И долго потом прощал. И за бесчисленные измены, и за уход с дружинами и с мошной на столь полюбившийся многим Запад, и за саботаж Ливонской войны, и за подготовку новых заговоров и мятежей до тех пор, пока наконец не понял, что «не мочно царю без грозы быти: как конь под царем без узды, тако царство без грозы»14.
Но этого, к сожалению, в фильме «Царь» мы не увидим и не услышим.
Точно так же, как оставляет желать лучшего и предыстория отношений царя Ивана Васильевича и митрополита Филиппа (Колычева).
Как пишет Д.М. Володихин в своей книге о святом митрополите Филиппе, «Иван Грозный “образца” первых лет опричнины выглядит не столь уж непривлекательно... Натура Ивана IVсохраняла изрядный запас благочестия, и оно не позволяло сделать митрополитом простого льстеца. А ум Ивана Васильевича, наличие которого не отрицают, кажется, даже самые непримиримые критики царя, говорил его воле, что во главе Церкви должна стоять значительная фигура. Унижение Церкви означало унижение всей державы, и на него царь пока еще не шел. Но смирный холоп в митрополичьем кресле и есть великое унижение Церкви. Следовательно, требовался достойный человек праведной жизни, способный к тому же справиться с огромным “хозяйством” и вместе с тем никак не связанный с московскими оппозиционерами»15.

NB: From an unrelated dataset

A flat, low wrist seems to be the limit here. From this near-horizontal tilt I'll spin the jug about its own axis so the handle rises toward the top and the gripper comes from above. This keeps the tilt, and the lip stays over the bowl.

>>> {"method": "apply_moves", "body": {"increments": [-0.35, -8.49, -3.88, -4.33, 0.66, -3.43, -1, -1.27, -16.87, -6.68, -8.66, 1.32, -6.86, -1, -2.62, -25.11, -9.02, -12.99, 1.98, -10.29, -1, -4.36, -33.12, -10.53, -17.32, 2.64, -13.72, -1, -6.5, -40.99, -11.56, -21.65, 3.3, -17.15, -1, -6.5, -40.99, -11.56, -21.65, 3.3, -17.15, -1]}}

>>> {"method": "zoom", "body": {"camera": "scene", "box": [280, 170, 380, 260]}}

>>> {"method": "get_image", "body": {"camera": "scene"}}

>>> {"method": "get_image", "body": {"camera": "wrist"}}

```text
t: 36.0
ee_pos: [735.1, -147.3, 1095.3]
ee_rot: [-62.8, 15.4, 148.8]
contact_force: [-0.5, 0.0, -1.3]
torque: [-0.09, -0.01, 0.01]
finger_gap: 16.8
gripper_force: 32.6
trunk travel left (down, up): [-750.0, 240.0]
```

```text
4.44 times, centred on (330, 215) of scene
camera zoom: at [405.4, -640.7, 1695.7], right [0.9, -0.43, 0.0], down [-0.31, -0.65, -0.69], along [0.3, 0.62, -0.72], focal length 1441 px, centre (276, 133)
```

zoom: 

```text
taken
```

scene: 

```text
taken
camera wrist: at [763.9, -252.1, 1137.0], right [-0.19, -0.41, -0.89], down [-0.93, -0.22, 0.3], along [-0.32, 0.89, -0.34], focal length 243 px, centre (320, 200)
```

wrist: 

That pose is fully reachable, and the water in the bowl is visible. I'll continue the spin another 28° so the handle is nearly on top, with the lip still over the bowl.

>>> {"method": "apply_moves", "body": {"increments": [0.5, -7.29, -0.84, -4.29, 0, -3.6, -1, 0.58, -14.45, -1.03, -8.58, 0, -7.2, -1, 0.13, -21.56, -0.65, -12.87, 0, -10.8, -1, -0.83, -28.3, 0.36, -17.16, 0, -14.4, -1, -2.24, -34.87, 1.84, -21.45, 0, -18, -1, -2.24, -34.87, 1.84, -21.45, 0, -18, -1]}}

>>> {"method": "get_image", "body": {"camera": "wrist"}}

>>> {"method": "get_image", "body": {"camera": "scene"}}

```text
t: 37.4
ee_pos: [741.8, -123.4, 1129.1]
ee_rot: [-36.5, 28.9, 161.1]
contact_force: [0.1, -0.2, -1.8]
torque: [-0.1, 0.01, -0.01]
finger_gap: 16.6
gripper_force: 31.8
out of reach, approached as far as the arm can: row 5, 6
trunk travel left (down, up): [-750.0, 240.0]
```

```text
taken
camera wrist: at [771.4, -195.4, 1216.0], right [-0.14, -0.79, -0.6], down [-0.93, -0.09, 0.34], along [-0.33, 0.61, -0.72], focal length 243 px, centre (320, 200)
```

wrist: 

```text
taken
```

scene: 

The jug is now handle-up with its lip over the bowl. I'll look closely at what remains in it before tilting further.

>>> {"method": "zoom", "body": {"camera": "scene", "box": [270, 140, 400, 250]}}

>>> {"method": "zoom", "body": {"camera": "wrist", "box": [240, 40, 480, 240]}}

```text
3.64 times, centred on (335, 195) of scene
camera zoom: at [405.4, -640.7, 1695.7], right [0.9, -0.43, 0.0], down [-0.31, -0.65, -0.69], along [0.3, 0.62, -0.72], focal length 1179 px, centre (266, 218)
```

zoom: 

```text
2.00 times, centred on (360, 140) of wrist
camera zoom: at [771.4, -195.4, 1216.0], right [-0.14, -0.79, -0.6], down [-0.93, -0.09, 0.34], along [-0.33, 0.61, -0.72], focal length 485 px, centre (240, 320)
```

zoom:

В киноверсии же Павла Лунгина уже с первого момента встречи митрополит и царь держатся по отношению друг к другу крайне настороженно, едва ли не с открытой враждебностью — как будто царь пригласил Соловецкого игумена с явной целью сломить его; будущий же митрополит иронично поглядывает на Ивана Васильевича с единственной мыслью: ну-ка, давай попробуем, что у тебя получится?..
Не знаю, из каких таких «достоверных» источников черпал подобную версию взаимоотношений царя и митрополита кинорежиссер, но только уже с эпизода их встречи на мосту он пытается убедить нас в их взаимной неискренности, чем фактически бросает тень как на представителя светской власти, так и на святого. А ведь людям того времени, в отличие от современных московских интеллигентов, держащих фигу в кармане по отношению к любым властям, вовсе не обязательно было кривить душой, называя царя помазанником Господним. Более того, даже после двухлетнего кошмара все усиливающейся кровавой бойни, устроенной царем непокорливому боярству, митрополит свято верил, что «государева власть имеет священный характер», и он «чтил ее, даже видя грехи ее носителя»16.
Поэтому, опираясь на труды добросовестных историков, мы можем с уверенностью сказать, что вначале митрополит Филипп во всем поддерживал самодержавного государя. В частности, осенью 1567 года, когда Иоанн IVготовился совершить очередной поход в Ливонию, митрополит рассылал по монастырям «богомольные грамоты», в которых он призывает «молиться за царя и обрушивается словом на врагов, совершавших «злой совет... на святую и благочестивую христианскую веру греческого закона. Особенно достается «Лютеровой прелести». По словам Филиппа, «боговенчанный царь оскорбился и опечалился, узнав о неистовой деятельности протестантов, и по его, митрополита, благословению пошел на своих недругов войной за веру и за царство»17.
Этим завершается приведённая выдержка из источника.